— start Information supplied —
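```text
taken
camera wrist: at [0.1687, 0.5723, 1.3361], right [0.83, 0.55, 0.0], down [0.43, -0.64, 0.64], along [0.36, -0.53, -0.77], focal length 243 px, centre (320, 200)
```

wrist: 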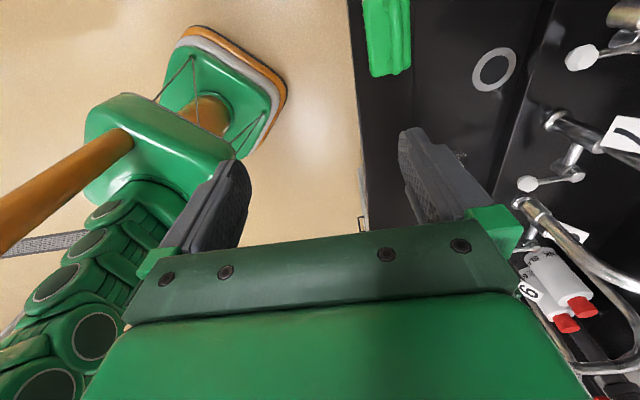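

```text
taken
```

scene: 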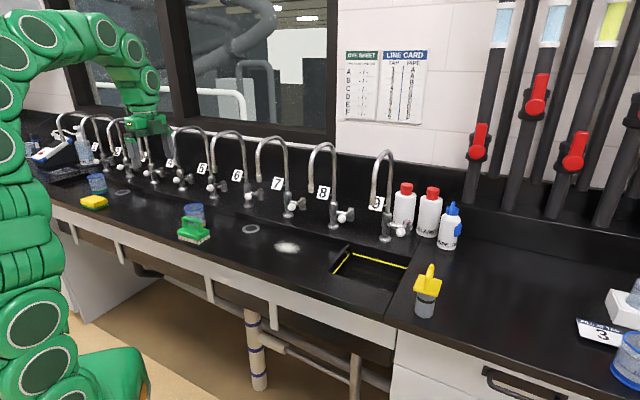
— end Information supplied —
Exercise task » Restate the whole of the material word for word without the pictures.

Correct answer »
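```text
taken
camera wrist: at [0.1687, 0.5723, 1.3361], right [0.83, 0.55, 0.0], down [0.43, -0.64, 0.64], along [0.36, -0.53, -0.77], focal length 243 px, centre (320, 200)
```

wrist: 

```text
taken
```

scene: 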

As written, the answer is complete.